■ Document:
## Start
Jamais aucun peintre n'avait réussi à donner un volume sonore à un tableau ! Pas même Titien. Pour cela, le jeune Tintoret a inventé un artifice compositionnel : la disposition centrifuge des figures. Il a emprunté la posture de Saul, curieusement tombé sur les marches d'un autel, à Raphaël. Il s'est aussi inspiré du Titien qui venait d'achever La Bataille de Spolète au Palais des Doges pour la scène fluviale avec les porte-drapeaux bondissant sur un pont. Roland Krischel, commissaire général de l'exposition, observe que Tintoret n'est pas un maniériste comme les florentins de son temps : « les peintures de Jacopo sont polyphoniques et polyglottes : le creuset vénitien se reflète en elles sous la forme d'un brouhaha d'influences stylistiques aux origines les plus diverses. » Cela se vérifie dans d'autres toiles étonnantes comme Jésus parmi les docteurs (1539) venus du Museo del Duomo de Milan où Titien et Michel-Ange sont devenus sous son pinceau de fébriles docteurs de la loi.
## End
■ Short exercise 1: Set down the document once more as it stands.

■ Data supplied:
## Start
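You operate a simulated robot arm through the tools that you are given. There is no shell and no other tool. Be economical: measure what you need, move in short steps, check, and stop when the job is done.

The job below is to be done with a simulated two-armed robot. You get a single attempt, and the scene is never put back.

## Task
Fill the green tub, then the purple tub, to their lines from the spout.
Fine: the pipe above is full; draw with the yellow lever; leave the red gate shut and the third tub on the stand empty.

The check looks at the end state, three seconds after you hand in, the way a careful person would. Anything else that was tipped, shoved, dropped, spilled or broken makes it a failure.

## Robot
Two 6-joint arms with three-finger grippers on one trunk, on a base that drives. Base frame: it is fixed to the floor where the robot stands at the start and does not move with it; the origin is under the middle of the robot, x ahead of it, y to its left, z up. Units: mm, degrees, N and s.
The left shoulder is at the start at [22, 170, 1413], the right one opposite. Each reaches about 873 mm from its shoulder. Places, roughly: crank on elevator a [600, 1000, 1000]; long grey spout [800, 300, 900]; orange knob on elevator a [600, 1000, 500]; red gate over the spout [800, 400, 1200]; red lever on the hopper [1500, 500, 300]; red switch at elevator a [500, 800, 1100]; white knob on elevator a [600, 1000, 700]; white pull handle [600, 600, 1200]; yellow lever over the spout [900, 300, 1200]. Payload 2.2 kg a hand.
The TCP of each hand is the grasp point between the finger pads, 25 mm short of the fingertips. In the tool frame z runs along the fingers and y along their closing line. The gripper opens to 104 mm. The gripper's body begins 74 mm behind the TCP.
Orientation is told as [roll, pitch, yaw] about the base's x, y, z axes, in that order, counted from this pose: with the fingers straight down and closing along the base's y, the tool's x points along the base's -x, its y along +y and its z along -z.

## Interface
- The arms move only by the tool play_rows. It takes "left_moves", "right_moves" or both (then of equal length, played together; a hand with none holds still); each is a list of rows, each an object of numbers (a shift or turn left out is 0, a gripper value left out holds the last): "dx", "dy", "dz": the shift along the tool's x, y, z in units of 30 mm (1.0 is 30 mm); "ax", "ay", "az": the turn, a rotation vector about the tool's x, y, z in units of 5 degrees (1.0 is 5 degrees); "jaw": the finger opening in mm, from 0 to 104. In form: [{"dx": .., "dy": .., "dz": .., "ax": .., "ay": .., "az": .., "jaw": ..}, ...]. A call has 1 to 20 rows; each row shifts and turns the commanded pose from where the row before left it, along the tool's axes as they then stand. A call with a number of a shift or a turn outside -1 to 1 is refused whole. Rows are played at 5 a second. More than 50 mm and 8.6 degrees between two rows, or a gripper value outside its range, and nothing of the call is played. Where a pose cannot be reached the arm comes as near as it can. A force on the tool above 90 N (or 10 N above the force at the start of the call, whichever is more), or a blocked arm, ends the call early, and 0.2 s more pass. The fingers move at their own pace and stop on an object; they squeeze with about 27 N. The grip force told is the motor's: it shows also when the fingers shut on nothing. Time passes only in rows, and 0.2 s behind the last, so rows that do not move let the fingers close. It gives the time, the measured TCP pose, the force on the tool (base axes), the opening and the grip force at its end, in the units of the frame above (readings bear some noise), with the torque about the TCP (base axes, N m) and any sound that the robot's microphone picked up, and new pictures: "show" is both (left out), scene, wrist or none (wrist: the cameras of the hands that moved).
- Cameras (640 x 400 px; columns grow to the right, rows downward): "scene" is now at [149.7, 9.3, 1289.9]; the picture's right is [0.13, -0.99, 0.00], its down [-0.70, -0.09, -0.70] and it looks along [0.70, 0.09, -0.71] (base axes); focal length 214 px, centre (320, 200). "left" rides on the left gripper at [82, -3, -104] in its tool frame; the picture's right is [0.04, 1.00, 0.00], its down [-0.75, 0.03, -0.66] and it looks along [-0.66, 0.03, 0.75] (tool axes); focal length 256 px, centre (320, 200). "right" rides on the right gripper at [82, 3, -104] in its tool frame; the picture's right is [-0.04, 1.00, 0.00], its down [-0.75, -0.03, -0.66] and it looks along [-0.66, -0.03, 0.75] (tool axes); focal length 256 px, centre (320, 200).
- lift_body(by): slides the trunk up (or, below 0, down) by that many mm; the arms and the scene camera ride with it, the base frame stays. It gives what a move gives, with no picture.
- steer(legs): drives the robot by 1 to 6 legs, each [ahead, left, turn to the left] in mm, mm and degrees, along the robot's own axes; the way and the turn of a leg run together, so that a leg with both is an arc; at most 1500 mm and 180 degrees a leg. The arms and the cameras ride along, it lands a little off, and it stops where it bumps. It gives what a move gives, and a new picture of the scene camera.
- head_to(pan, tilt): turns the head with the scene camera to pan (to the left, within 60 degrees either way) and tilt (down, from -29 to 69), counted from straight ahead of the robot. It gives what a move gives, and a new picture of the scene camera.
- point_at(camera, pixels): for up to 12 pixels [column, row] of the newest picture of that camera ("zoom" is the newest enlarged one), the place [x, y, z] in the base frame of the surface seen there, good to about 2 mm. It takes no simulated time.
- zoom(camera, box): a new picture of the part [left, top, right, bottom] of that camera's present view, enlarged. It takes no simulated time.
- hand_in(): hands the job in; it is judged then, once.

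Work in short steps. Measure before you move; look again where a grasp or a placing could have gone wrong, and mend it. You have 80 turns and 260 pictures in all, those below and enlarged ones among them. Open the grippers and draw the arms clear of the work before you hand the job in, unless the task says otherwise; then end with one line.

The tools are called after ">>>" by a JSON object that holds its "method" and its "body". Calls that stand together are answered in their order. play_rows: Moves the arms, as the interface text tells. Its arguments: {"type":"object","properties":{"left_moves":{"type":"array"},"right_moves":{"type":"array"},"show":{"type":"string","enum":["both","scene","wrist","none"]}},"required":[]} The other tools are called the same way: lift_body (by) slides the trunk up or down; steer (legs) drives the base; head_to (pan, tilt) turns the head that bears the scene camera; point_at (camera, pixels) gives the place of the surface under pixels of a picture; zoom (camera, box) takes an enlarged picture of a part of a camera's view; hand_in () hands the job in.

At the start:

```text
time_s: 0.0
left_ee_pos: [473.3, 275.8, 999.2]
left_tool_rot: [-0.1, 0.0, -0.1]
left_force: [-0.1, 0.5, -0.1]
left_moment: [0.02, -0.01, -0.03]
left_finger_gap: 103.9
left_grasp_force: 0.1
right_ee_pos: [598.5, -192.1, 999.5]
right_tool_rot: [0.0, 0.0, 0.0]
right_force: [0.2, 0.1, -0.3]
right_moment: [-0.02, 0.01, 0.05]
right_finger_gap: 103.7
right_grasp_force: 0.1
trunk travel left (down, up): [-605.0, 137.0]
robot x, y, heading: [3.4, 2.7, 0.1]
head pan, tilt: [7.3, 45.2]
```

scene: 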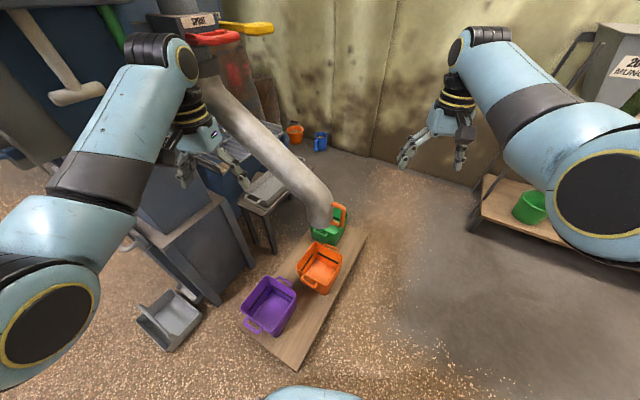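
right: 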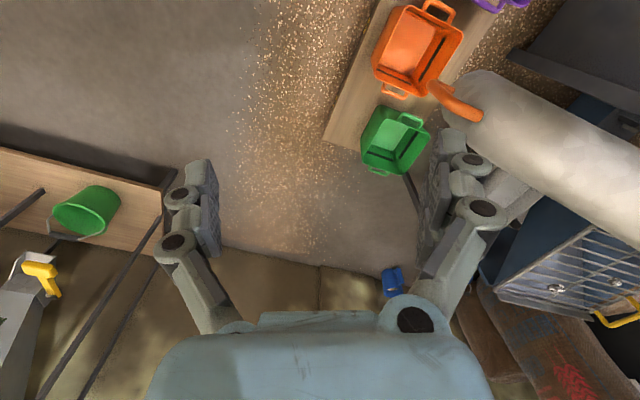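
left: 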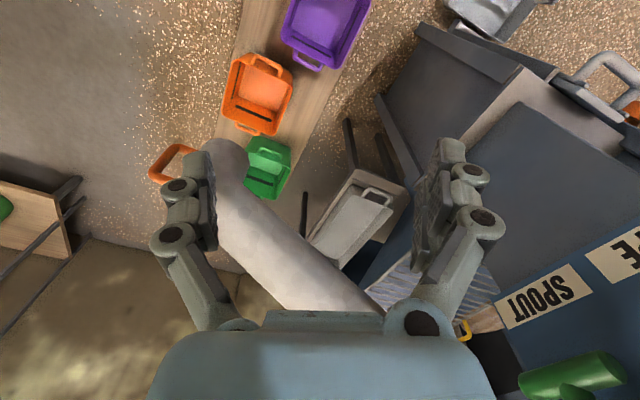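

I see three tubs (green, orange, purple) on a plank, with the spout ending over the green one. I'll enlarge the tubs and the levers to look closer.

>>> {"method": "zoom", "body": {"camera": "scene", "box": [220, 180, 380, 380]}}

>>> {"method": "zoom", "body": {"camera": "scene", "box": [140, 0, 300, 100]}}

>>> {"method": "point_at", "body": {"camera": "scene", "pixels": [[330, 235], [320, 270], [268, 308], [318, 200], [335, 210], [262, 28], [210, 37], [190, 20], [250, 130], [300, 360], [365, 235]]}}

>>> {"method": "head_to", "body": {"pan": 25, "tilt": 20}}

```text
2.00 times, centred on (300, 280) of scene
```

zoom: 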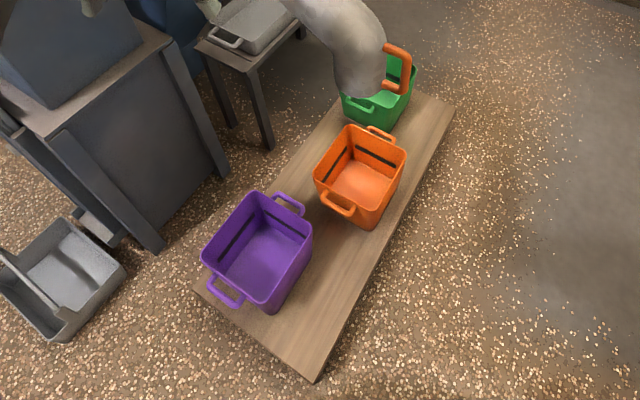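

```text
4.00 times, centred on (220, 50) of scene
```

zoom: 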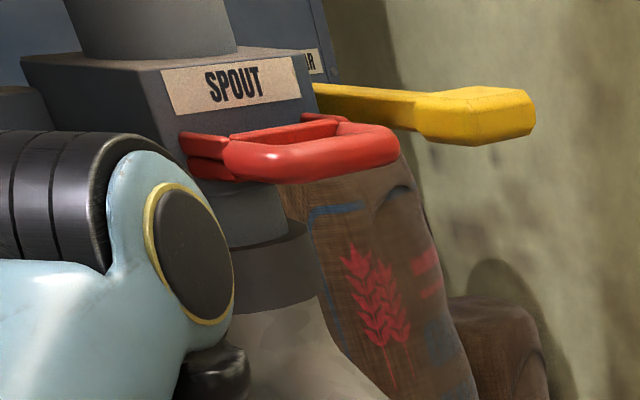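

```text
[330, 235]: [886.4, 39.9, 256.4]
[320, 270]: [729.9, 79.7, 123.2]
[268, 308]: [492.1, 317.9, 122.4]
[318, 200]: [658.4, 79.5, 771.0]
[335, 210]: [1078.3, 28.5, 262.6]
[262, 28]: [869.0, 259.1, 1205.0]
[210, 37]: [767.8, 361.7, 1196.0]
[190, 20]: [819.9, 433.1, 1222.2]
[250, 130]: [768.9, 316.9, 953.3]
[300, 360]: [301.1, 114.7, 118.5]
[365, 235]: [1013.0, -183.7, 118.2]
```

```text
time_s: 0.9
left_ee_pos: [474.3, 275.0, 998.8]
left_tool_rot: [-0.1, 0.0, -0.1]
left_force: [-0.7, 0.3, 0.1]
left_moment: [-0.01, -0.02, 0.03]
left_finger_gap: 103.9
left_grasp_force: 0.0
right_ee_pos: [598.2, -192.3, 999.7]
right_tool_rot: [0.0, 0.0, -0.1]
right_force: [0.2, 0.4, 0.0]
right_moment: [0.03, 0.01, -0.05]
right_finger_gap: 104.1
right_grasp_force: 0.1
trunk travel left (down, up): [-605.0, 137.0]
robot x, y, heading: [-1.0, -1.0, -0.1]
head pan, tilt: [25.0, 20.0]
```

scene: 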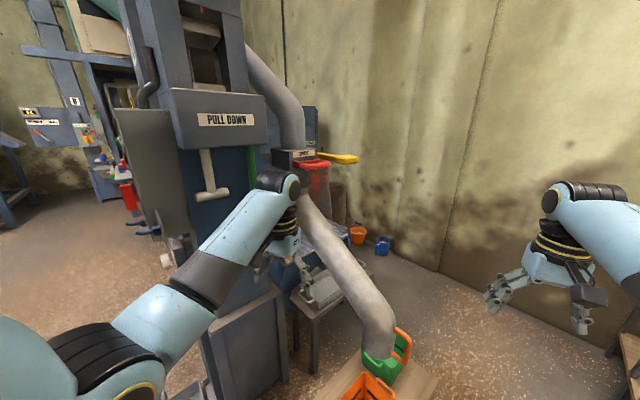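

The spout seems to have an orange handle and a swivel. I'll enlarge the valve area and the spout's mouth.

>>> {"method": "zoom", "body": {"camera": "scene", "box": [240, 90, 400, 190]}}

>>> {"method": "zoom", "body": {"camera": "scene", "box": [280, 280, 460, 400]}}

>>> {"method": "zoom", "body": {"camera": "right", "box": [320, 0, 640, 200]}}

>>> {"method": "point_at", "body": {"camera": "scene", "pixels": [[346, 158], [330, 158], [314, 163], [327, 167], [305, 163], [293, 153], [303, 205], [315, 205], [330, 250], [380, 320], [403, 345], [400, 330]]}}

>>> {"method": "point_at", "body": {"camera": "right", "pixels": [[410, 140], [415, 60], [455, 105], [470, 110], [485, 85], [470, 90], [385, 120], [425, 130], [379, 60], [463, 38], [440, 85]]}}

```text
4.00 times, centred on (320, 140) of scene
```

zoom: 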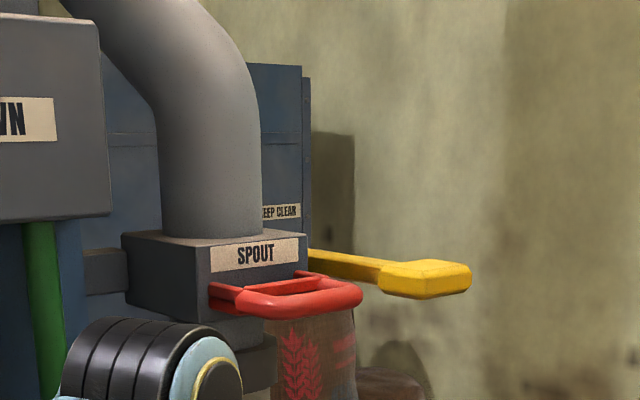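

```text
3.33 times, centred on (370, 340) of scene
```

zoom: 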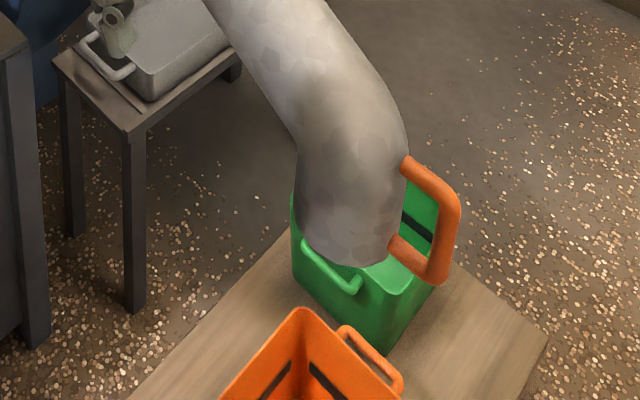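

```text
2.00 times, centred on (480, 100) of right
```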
## End
## Start
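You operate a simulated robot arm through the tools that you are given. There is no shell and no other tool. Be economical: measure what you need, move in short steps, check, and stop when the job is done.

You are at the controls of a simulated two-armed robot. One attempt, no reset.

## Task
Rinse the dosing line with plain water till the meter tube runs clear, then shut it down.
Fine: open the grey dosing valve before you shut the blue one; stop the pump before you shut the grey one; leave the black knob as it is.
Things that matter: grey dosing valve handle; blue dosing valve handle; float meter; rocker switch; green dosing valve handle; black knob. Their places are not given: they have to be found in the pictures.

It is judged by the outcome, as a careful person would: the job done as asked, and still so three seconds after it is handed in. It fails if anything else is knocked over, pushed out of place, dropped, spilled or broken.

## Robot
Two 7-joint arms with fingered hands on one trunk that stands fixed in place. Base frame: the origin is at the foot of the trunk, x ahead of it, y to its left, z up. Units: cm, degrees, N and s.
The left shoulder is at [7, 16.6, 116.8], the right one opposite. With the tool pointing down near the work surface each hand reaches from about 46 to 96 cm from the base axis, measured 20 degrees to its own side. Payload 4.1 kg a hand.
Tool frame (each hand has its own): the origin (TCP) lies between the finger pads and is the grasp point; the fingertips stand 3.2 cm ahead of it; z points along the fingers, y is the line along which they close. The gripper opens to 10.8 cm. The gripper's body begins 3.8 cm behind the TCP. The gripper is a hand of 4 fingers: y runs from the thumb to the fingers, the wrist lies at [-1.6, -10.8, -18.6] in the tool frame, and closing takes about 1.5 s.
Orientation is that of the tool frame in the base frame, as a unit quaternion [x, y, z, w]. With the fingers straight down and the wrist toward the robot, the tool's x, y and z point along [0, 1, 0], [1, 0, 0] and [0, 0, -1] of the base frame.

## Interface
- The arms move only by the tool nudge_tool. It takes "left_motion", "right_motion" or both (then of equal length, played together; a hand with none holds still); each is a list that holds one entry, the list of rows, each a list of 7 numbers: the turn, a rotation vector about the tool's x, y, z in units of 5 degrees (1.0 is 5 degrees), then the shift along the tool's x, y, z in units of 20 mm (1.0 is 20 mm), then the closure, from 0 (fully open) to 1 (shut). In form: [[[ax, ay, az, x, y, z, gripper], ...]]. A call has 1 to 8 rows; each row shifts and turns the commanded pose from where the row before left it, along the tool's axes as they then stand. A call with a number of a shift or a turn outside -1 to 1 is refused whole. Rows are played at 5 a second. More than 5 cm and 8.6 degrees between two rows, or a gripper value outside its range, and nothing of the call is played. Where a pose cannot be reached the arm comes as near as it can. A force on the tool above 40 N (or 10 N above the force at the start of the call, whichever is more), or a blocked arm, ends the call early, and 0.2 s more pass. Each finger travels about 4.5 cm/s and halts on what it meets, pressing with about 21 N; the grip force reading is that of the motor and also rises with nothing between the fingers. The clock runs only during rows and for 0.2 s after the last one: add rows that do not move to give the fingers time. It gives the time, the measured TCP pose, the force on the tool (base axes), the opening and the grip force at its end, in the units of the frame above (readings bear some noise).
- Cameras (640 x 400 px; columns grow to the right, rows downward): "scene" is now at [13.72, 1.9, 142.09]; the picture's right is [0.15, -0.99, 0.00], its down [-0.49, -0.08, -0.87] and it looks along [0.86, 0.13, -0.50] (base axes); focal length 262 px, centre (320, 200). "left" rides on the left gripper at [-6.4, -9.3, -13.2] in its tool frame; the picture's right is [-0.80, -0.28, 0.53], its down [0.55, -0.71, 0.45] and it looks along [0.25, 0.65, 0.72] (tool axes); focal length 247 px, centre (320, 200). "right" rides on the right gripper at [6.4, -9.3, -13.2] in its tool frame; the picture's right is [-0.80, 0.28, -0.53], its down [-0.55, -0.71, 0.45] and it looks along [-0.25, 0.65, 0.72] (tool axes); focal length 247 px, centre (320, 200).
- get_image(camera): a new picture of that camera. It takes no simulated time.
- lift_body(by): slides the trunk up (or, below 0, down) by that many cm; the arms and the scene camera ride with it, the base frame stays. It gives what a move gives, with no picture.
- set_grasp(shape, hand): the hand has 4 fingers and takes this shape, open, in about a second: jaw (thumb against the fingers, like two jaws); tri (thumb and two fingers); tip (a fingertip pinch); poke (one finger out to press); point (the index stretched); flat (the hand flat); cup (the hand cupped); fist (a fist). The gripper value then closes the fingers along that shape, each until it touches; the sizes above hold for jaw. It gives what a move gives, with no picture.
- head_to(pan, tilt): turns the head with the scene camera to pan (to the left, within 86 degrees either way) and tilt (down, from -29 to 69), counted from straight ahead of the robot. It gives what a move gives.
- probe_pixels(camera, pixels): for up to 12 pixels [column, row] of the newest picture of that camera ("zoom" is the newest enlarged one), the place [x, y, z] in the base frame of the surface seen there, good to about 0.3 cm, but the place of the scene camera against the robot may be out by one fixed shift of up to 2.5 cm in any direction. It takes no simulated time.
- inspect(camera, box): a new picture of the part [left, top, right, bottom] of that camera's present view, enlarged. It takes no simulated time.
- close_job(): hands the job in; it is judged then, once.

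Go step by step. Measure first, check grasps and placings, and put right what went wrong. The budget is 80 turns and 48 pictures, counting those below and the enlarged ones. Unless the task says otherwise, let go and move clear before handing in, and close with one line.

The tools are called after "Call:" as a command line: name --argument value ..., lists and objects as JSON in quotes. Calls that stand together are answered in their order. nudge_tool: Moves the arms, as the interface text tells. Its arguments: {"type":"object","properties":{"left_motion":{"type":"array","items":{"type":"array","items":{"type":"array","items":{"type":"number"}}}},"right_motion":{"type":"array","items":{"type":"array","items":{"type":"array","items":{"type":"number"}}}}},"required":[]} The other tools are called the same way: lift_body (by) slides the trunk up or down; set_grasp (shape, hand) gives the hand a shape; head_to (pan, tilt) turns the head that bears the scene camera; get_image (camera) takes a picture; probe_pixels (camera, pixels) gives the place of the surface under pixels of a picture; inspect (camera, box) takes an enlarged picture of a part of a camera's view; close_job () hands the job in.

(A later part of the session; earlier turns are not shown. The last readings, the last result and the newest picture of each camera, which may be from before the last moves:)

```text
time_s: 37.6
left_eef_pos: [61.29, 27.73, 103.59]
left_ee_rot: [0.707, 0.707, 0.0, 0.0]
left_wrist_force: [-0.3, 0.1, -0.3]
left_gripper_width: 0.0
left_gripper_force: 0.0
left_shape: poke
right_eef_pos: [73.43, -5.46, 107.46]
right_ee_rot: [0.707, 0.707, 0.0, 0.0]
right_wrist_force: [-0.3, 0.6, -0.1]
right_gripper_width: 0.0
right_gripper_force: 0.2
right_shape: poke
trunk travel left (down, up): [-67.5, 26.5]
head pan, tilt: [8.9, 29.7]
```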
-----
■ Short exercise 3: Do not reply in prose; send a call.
## End
■ Short exercise 2: Produce only the lines from the line containing "- close_job(): hands" through the line containing "Go step by step.", inclusive of both, exactly as they stand in the entries above. Give them as a Markdown table with the columns Index and Wording: a running number and the line, blank lines left out.

■ Worked answer 1:
Jamais aucun peintre n'avait réussi à donner un volume sonore à un tableau ! Pas même Titien. Pour cela, le jeune Tintoret a inventé un artifice compositionnel : la disposition centrifuge des figures. Il a emprunté la posture de Saul, curieusement tombé sur les marches d'un autel, à Raphaël. Il s'est aussi inspiré du Titien qui venait d'achever La Bataille de Spolète au Palais des Doges pour la scène fluviale avec les porte-drapeaux bondissant sur un pont. Roland Krischel, commissaire général de l'exposition, observe que Tintoret n'est pas un maniériste comme les florentins de son temps : « les peintures de Jacopo sont polyphoniques et polyglottes : le creuset vénitien se reflète en elles sous la forme d'un brouhaha d'influences stylistiques aux origines les plus diverses. » Cela se vérifie dans d'autres toiles étonnantes comme Jésus parmi les docteurs (1539) venus du Museo del Duomo de Milan où Titien et Michel-Ange sont devenus sous son pinceau de fébriles docteurs de la loi.

■ Worked answer 2:
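| Index | Wording |
|---|---|
| 1 | - close_job(): hands the job in; it is judged then, once. |
| 2 | Go step by step. Measure first, check grasps and placings, and put right what went wrong. The budget is 80 turns and 48 pictures, counting those below and the enlarged ones. Unless the task says otherwise, let go and move clear before handing in, and close with one line. |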